With its electric and hydrogen-fueled trucks, the firm Nikola aims to revolutionize the future of the transportation sector. But with one investor claiming the group is running on empty, it has been having a rollercoaster ride on the stock exchange for the past week.
Founded in 2015 by Trevor Milton, the company is mainly working on the development of trucks and pick-ups powered by electric batteries or hydrogen fuel cells, as well as building out hydrogen recharging stations.
Although it has not yet built anything, it has forged strategic partnerships with several renowned industrial groups including the German engineering giant Bosch, the Italians CNH Industrial and, most recently, US car-maker General Motors.
Like Tesla, Nikola has benefited on Wall Street from investor infatuation with electric vehicles, considered to be the future of the automobile.
But the investment company Hindenburg Research published a report on September 10 accusing the start-up of "intricate fraud" based on multiple lies by the company's founder Milton, who it said "misled partners into signing agreements by falsely claiming to have extensive proprietary technology."
That announcement triggered a plummet in share value, with stock diving 36 percent in three days.
Nikola immediately rejected the charges before issuing a more weighty statement of denial on Monday.
The group said it had been in touch with the Securities and Exchange Commission about the report, which it said was aimed at manipulating its share value, which climbed back 11 percent on Wall Street Monday.
- Staged video -
Nikola does not however deny one of the more astounding charges leveled against it by the investment company, which was about the staging of a 2017 video showing one of its prototypes in action.
According to Hindenburg, "Nikola had the truck towed to the top of a hill on a remote stretch of road and simply filmed it rolling down the hill."
Nikola responded that it had "never stated its truck was driving under its own propulsion in the video" but had simply said that it had been "in motion."
Hindenburg shot back Monday that the company's explanation was "completely inadequate."
The start-up's financial director Kim Brady called the report "offensive" to the company's partners.
Before teaming up with Nikola, he said, Bosch had had its engineers study the project for several months, while GM had taken advice from the major banks and consultancies before buying its 11-percent stake in the company.
"I think it's offensive to our strategic partners that you have a short seller who's doing a hack job and essentially pointing fingers at our strategic partners that they don't know what they're doing," Brady said at an industry conference. "I would suggest it's ridiculous to think they haven’t done a deep dive."

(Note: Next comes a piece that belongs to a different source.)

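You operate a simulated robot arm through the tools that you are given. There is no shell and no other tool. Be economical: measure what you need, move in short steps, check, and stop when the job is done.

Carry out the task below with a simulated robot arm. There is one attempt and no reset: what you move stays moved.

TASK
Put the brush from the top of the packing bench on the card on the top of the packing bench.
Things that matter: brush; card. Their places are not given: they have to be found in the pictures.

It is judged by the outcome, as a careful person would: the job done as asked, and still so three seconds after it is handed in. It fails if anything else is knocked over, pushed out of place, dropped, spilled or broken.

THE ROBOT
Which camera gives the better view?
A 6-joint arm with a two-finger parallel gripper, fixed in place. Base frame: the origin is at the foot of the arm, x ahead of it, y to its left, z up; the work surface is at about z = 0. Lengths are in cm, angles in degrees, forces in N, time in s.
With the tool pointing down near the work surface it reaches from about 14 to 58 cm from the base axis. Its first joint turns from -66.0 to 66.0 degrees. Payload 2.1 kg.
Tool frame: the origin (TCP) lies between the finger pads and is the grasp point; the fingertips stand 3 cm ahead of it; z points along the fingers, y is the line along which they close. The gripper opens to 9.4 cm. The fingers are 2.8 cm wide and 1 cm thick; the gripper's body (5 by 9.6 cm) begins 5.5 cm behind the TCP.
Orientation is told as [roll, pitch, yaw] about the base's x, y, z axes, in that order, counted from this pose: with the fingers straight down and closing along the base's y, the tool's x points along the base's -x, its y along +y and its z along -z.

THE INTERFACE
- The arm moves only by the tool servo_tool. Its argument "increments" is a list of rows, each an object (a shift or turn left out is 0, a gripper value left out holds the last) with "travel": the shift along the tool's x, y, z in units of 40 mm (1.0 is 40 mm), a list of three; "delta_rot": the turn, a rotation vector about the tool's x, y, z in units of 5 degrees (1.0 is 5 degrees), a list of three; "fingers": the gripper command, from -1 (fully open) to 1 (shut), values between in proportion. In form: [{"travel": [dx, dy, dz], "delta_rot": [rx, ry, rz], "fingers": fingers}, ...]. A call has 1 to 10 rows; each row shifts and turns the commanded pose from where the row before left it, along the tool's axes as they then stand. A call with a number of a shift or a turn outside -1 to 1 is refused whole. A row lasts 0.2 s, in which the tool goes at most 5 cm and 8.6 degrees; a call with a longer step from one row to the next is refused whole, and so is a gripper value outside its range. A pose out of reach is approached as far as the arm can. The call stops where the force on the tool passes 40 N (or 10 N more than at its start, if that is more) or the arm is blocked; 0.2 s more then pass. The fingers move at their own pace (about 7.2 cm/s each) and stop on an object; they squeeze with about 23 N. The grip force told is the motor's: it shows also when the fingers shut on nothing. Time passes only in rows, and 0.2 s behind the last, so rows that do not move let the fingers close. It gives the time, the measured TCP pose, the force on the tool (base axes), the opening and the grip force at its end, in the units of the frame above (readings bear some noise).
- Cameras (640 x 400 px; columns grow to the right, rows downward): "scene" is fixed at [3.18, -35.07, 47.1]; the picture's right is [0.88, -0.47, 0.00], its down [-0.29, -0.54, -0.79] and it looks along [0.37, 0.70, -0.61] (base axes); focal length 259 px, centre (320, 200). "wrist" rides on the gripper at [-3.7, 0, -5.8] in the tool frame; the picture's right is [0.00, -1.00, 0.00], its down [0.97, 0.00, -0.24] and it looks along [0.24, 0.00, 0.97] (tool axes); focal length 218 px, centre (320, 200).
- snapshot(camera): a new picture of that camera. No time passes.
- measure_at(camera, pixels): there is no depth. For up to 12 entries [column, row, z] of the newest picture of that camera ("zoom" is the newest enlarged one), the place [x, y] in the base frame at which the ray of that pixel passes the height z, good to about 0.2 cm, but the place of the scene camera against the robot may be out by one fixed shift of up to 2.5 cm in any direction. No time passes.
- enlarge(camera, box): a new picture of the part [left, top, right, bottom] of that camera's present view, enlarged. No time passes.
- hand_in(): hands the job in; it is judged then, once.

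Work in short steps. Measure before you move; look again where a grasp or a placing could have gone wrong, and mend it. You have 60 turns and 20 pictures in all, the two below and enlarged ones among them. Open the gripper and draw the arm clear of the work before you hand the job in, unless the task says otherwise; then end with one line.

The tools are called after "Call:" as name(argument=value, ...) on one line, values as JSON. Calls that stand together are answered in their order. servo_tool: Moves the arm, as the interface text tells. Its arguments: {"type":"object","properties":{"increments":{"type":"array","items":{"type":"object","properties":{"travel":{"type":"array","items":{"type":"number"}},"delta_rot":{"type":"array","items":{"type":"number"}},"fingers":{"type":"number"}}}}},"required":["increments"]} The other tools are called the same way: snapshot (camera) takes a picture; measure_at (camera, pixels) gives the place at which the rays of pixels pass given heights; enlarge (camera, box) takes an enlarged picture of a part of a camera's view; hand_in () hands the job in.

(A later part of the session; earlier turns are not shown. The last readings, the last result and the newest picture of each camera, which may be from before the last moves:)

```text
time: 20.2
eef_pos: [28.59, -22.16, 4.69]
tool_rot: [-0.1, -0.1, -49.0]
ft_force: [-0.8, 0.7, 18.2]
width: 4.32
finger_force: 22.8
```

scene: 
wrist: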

For Daniel Ives, an analyst at Wedbush, Nikola's future depends on how the group executes its strategy between now and 2023.
"If Trevor and the team can successfully build out its Arizona factory, morph prototypes into models... lay the groundwork for its charging network, and catalyze delivery trucking orders with an attractive gross margin structure then the opportunity for NKLA is massive and the stock will reflect this dynamic," he said in an advisory note Monday.
"However, clearly there is much wood to chop to get there over the next 12 to 18 months and this remains a 'prove me' stock in the eyes of investors."
Can the group become the new Tesla, the electric car company built up by Elon Musk, which is now worth more on the stock exchange than traditional carmakers even though it sells far fewer vehicles?
Probably not, said Ives. Just as Apple and Amazon dominate their respective sectors "there's one Tesla."
"But if successful in their visions, Nikola has a huge opportunity," he told AFP. "In the Electric Vehicle market, you're talking about hundreds of billions that's going to be spent over the next decade. There's going to be many winners."